Question: if Conan the King were a much darker story than C. the Barbarian, more in the Blade Runner/Aliens mode, is Schwartznegger old enough to do it yet? Is there anyone around who might produce an above-average screenplay? Who could be trusted to direct? (I want Bergman, heh -- darker than Fanny and Alexander, but with more sword-swinging than there was in Cries and Whispers."
posted by jfuller at 8:25 AM on June 5, 2001


That is such a bizarre idea—alas, Bergman's not making films anymore. If only that were true of Arnold.
posted by rodii at 8:39 AM on June 5, 2001


> That is such a bizarre idea

Not all that much of a stretch, considering that one of Bergman's main studs (Max von Sydow) appeared in Conan #1.

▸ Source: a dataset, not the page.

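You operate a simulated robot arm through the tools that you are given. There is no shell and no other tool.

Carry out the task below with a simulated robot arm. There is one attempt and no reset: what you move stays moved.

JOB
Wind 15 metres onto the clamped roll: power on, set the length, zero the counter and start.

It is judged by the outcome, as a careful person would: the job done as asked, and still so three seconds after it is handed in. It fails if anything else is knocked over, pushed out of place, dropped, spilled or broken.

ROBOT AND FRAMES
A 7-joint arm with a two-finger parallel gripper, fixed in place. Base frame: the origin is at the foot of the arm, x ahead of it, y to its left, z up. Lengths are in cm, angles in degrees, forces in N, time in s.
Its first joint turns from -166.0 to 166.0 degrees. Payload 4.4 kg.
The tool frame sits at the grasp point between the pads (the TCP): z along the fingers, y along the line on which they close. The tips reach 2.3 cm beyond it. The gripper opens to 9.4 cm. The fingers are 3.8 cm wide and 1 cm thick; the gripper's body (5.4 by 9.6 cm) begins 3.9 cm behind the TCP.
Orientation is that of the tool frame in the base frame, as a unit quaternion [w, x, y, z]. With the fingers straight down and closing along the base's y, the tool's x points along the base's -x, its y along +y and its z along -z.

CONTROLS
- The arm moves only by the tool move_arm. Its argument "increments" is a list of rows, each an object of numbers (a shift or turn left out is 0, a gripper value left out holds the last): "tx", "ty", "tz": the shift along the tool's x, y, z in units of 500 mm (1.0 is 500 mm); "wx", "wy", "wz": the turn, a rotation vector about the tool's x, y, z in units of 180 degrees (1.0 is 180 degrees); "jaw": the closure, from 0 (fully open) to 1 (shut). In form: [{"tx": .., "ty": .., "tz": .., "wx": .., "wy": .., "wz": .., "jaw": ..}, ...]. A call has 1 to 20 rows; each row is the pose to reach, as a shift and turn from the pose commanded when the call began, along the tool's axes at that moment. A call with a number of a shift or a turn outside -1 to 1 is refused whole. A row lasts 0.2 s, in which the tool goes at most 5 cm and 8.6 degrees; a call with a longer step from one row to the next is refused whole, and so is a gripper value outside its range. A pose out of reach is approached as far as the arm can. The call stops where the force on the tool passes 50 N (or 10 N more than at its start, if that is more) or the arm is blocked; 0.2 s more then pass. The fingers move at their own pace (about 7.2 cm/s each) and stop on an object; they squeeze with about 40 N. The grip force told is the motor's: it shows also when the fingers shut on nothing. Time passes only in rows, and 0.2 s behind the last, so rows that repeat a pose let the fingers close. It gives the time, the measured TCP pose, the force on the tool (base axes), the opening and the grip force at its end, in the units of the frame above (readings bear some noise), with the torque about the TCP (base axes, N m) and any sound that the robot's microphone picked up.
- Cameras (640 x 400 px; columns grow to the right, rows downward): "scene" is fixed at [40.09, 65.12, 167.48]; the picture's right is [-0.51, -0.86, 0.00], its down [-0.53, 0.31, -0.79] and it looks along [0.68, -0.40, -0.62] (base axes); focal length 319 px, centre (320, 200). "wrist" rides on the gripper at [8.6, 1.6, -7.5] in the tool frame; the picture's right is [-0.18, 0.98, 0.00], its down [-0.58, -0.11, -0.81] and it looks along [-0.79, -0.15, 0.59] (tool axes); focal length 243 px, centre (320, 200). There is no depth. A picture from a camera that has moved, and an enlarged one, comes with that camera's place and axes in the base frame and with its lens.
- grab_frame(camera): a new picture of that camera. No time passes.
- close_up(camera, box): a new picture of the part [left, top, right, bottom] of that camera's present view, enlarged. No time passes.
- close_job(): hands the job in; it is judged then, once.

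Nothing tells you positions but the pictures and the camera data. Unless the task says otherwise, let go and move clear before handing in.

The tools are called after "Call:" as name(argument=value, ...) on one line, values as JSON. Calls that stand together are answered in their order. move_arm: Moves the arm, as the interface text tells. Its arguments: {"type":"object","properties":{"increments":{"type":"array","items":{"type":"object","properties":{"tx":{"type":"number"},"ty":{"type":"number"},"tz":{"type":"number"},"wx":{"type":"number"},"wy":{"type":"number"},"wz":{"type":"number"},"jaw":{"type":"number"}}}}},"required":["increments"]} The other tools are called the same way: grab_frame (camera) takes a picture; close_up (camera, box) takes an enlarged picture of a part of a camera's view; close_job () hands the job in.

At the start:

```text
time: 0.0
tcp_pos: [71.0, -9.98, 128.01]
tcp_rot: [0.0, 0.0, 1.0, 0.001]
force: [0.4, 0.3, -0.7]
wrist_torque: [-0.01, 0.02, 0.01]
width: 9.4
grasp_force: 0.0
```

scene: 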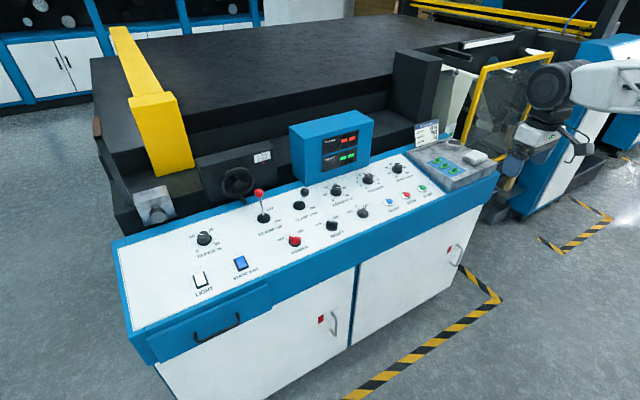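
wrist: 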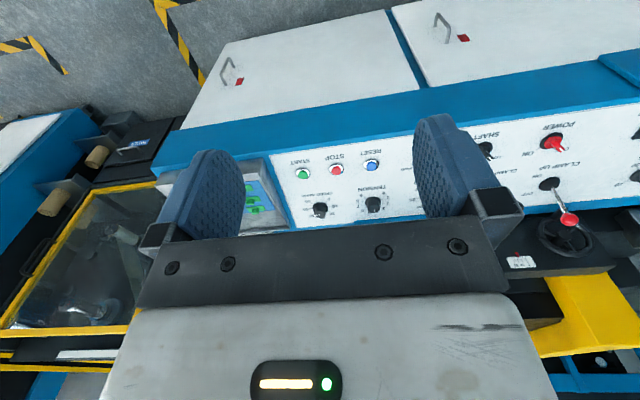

All I really want is a lot more of what would be mass-market popular art if the world were full of people like me.


> Bergman's not making films anymore.

Kurosawa would do just as well. If either of these guys wants to do Conan the King from Beyond The Grave I promise I'd camp out to get tix.
posted by jfuller at 10:54 AM on June 5, 2001


Bergman's still alive, just not directing films. (My vote for Conan director in your world would be Jacques Tati.)
posted by rodii at 11:51 AM on June 5, 2001 [1 favorite]


Of course!

Conan/Hulot with signature raincoat, pipe, hat and twohanded broadsword sneaking through the sorcerers palace, trying to be as quiet as possible. A bauble attracts his attention and he picks it up to have a closer look, and then very, very carefuly replaces it from where it came from, while te broadsword over his shoulder knocks over a rack of axes...
posted by Grangousier at 12:07 PM on June 5, 2001 [1 favorite]


Conan film news
posted by gimli at 1:47 PM on June 5, 2001


Hey, thanks gimli! Didn't know that.

> While Milius has made clear that he prefers Arnold return
> to one of his best known roles, Schwarzenegger himself
> has remained somewhat aloof on the subject, going so
> far as telling the press during interviews for The 6th Day
> that he didn't think he would be able to fit the project
> into his schedule.

Darn. Well, if it can't be Arnie I'll take The Rock. He goes Arrrgh as well as anyone in the cinema today.